_PROMPT A_
Provide the original wording of the document extract from "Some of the" as far as "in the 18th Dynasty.".
_PROMPT B_
Continue the document extract that opens with "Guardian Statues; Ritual".

_DOCUMENT EXTRACT_
——————————
Guardian Statues; Ritual Figures and Magical Objects; the shabtis; Little Golden Shrine; Wooden Funerary Models; Ritual Couches; Jewellery, amulets and regalia; Clothing and Textiles; Cosmetic Objects; Games and Game Boxes; Musical instruments; Writing materials and equipment; ‘Heirlooms’; Chariots and chariot equipment; weaponry; Sticks, staves and fans; Bends and headrests; Chairs and thrones; Boxes and chests; Tools and lamps; Metal and stone vessels.; Faïence and glass; Wine jars and other pottery; baskets; foodstuffs.

Pectoral with a translucent Libyan Desert Glass scarab at its centre. Source: Archaeology Wiki

Some of the objects were more unexpected than others.  An iron dagger made of meteoric material that had presumably been found in the desert was included in the mummy bindings.  A huge piece of Libyan Desert Glass, probably created during meteorite impacts on the desert sand, was incorporated into a stunning “pectoral,”  a type of elaborate necklace that sat on the chest.  These materials are very rare, and clearly had a unique intrinsic value in the 18th Dynasty.

That all of this remained in the tomb, with an awful lot more besides, is very surprising given that the tomb had been robbed twice during the period that the valley remained in use, probably not long after the tomb was first sealed, and certainly before the flash food at the end of the 18th Dynasty.  Both incursions left evidence.  The first robbery accessed the tomb via the entrance, after which the corridor between the entrance and the first internal door was blocked with rubble and the door re-sealed.  The second robbers accessed the tomb via a tunnel excavated through the surrounding rock.  Carter’s description of the scene resulting in the Annexe is evocative:

One [tomb robber] – there would probably not have been room for more than one – had crept into the chamber, and had then hastily but systematically ransacked its entire contents, emptying boxes, throwing things aside, piling them one upon another, and occasionally passing objects through the hole to his companions for closer examination in the outer chamber.  He had done is work just about as thoroughly as an earthquake.
——————————
_MATERIAL PROVIDED_

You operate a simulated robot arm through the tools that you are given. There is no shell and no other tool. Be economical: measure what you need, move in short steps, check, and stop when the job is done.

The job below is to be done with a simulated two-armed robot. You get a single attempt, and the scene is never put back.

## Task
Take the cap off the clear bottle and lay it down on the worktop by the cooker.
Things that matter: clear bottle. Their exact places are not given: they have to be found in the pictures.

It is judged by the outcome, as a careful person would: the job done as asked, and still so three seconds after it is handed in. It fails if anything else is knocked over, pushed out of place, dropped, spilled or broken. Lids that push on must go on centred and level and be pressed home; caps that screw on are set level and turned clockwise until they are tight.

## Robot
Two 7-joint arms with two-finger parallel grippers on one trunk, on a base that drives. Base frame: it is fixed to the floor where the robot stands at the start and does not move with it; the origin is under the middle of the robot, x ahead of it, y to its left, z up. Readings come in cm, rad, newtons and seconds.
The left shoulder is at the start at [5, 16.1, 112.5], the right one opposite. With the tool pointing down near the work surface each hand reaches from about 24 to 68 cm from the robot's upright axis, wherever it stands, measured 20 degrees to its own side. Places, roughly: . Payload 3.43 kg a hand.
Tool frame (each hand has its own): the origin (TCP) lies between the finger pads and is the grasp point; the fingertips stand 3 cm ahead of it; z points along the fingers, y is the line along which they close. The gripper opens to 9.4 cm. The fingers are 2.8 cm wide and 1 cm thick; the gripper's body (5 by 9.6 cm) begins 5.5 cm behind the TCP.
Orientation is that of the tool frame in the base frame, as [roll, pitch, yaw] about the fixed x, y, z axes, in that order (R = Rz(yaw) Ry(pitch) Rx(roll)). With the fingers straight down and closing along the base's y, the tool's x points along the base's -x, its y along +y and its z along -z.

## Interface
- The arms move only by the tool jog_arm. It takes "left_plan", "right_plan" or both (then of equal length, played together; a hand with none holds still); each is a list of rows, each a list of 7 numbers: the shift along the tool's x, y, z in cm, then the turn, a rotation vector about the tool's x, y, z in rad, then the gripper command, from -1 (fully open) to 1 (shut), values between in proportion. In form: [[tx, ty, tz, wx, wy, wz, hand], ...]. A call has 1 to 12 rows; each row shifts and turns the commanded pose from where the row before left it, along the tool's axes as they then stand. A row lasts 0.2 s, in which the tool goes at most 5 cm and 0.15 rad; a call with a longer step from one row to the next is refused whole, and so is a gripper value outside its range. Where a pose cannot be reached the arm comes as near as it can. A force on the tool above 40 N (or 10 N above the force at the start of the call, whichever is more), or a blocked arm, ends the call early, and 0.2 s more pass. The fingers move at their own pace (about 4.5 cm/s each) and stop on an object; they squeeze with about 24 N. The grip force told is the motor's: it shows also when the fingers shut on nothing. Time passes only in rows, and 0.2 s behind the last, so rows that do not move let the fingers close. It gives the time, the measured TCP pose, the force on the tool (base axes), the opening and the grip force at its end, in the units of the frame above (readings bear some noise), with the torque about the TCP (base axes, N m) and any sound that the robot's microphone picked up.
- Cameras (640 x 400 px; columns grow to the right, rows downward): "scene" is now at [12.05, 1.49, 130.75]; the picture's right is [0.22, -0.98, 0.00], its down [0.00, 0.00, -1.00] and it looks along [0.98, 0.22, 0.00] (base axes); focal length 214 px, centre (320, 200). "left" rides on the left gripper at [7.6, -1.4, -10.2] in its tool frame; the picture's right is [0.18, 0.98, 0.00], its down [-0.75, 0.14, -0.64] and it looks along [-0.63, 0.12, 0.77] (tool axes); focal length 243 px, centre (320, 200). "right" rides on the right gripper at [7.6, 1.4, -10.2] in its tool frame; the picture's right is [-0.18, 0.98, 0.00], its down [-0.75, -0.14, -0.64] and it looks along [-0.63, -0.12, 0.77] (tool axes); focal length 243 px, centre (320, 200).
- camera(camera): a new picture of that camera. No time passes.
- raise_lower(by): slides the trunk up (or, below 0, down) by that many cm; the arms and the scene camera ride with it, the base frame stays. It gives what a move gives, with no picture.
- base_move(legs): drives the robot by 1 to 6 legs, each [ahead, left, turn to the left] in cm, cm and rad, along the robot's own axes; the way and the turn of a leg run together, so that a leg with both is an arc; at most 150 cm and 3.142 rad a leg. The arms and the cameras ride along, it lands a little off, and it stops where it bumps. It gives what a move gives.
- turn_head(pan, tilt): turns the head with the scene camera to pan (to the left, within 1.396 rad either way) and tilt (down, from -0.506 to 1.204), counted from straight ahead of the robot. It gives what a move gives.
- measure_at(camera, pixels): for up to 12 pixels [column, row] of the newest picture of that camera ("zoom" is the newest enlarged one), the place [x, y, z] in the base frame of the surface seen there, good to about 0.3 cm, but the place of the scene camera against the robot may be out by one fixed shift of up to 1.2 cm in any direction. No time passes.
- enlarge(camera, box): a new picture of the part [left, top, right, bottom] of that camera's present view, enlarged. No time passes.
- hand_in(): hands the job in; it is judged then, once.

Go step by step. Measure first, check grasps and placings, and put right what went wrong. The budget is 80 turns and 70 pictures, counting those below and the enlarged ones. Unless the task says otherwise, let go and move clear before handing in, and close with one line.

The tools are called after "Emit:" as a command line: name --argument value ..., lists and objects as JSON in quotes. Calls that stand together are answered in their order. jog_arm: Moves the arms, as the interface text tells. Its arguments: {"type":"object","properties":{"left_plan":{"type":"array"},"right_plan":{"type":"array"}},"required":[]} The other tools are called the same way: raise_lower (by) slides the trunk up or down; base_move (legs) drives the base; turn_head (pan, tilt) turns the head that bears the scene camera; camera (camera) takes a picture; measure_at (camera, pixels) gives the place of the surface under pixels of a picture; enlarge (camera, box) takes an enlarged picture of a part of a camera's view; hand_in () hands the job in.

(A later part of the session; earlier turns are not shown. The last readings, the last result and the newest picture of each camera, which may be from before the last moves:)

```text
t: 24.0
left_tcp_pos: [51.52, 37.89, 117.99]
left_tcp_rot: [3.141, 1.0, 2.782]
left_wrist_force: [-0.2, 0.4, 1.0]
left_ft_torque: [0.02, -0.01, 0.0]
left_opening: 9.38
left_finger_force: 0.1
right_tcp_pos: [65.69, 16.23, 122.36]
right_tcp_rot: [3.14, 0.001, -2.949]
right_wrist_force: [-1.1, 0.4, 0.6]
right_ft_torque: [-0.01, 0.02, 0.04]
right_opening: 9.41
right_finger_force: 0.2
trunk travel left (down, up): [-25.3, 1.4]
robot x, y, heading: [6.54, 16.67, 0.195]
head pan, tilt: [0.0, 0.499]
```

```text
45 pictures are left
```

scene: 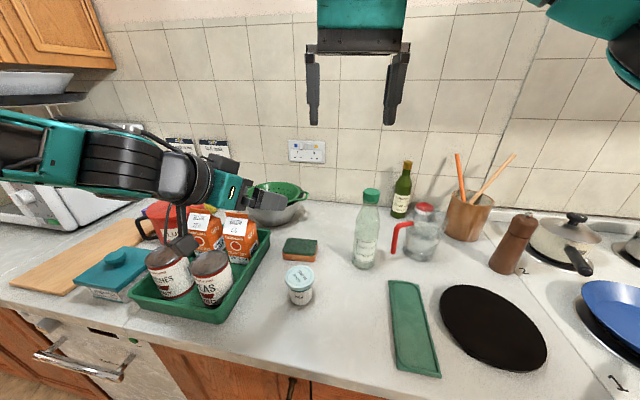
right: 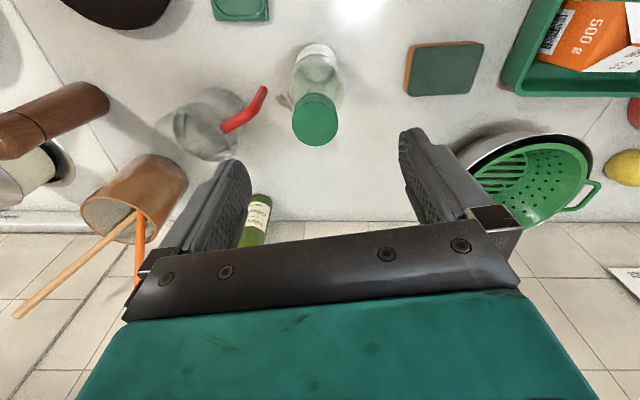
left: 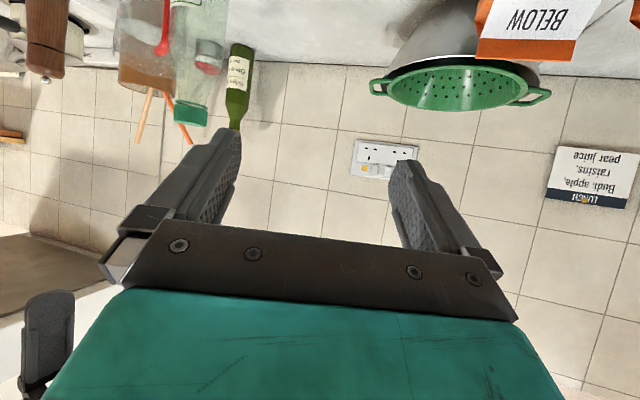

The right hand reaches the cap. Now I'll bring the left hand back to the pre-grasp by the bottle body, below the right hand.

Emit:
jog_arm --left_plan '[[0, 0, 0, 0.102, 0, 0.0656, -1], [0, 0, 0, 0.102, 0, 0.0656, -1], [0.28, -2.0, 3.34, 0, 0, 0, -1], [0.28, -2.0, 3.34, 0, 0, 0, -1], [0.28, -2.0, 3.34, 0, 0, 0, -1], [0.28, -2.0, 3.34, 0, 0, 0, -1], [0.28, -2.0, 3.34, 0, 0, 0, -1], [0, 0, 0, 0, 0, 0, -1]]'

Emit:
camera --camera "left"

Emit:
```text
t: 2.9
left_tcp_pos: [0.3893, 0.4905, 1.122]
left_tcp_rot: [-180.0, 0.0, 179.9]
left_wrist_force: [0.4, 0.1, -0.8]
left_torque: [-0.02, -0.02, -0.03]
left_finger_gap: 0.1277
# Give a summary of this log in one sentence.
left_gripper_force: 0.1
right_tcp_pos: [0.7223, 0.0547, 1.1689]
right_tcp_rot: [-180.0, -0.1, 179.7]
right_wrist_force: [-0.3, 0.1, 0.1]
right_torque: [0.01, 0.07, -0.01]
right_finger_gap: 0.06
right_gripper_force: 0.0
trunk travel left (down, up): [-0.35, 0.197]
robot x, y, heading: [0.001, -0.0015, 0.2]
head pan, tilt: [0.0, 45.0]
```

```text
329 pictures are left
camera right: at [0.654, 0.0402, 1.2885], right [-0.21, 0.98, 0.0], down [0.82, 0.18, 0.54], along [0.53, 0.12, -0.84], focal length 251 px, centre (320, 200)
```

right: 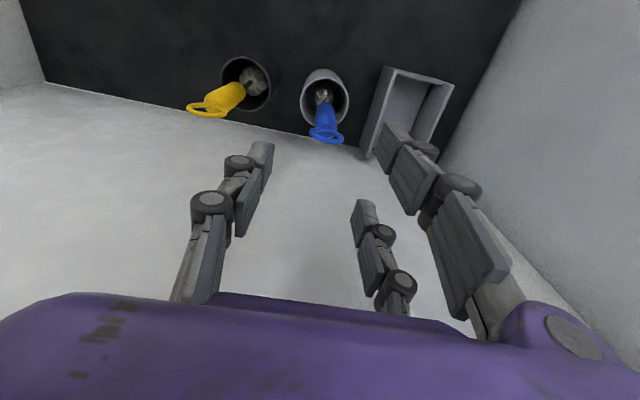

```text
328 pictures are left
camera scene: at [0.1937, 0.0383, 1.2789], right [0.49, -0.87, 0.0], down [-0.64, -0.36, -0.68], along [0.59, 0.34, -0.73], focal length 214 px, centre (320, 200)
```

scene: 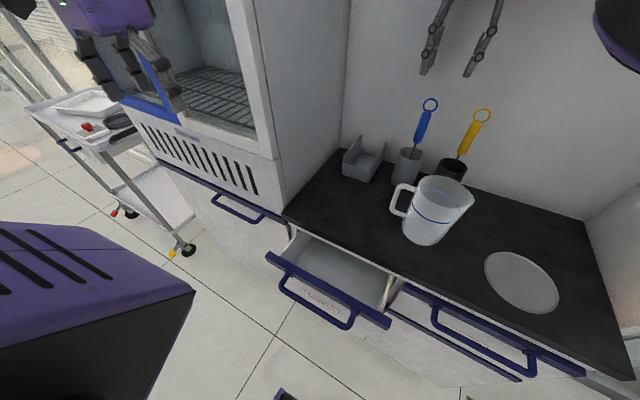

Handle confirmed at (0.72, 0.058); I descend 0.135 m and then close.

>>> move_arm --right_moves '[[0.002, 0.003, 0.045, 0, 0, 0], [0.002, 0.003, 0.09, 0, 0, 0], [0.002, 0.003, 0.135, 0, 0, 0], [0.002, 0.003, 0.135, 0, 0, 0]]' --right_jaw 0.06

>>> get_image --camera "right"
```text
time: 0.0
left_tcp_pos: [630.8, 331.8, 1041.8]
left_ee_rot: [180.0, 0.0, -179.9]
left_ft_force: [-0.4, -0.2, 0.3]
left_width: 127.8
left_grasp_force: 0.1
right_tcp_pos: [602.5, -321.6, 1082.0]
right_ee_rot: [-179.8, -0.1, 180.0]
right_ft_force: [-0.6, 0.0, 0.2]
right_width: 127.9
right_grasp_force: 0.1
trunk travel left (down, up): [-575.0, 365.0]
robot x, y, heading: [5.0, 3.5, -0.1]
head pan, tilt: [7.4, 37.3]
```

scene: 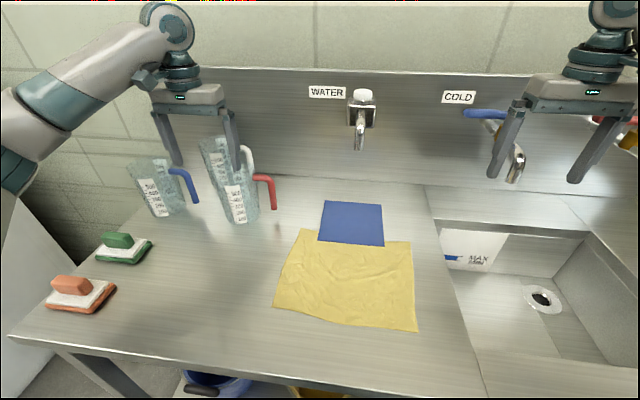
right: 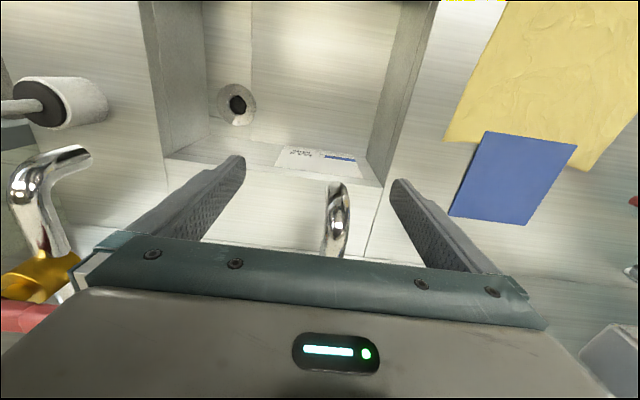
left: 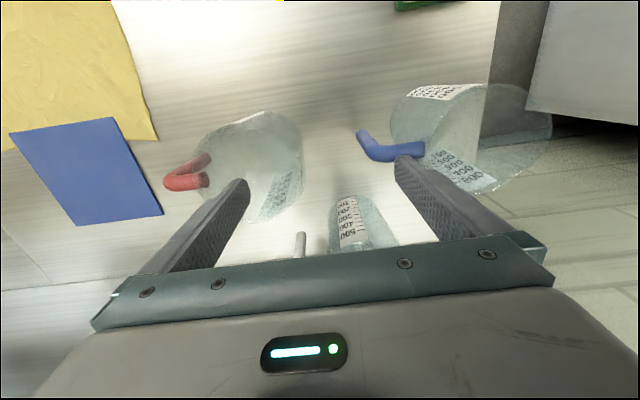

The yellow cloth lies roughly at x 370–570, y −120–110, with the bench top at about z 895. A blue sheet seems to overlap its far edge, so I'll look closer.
——————————
_TASK RESULT A_
Some of the objects were more unexpected than others.  An iron dagger made of meteoric material that had presumably been found in the desert was included in the mummy bindings.  A huge piece of Libyan Desert Glass, probably created during meteorite impacts on the desert sand, was incorporated into a stunning “pectoral,”  a type of elaborate necklace that sat on the chest.  These materials are very rare, and clearly had a unique intrinsic value in the 18th Dynasty.

_TASK RESULT B_
Carter estimated that some 60% of the jewellery was stolen, based on dockets made by the priests at the time of the burial which, when assembled, made up a form of inventory.  It makes sense that the robbers would have focused only on the objects that were both very valuable and most easily portable.  Items that could be easily sold on or melted down would have been prioritized.  Gold might be chipped off larger objects, but the bigger the object, the more likely it was to be left behind.  Still, a lot of small items and gold were left behind, so why did the robbers not return to complete the job?  It seems most likely that they were discovered and then dealt with as usual, being subjected to torture before being put to death, both as punishment for desecrating a royal religious site, and as a warning to others.  Once the tomb’s entrance was certainly resealed, the act of the muddy flood waters completed the job of disguising the entrance, until Carter came along.

A political time-bomb

Howard Carter and Lord Carnarvon at the door of the burial chamber. Source: Wikimedia Commons

As the tomb’s fame gathered a momentum all of its own, it also became a ticking bomb. Lord Carnarvon, in a bid to simplify dealings with the media, made the colossal diplomatic error of signing a contract with The Times newspaper to grant them exclusive rights to the news emerging from the tomb, offending both Egyptian and international media outlets.  Worse, it  endowed the enterprise an unlooked for and very undesirable air of colonialist arrogance that gave the governing Egyptian nationalists all the ammunition they needed to draw attention to unwelcome foreign interference in Egyptian state affairs. To all intents and purposes, Carnarvon and Carter were hijacking access to Egypt’s own heritage.  The tension was corrosive, and impacted the relationship between Carnarvon and Carter, who were deeply divided on how to deal with the situation.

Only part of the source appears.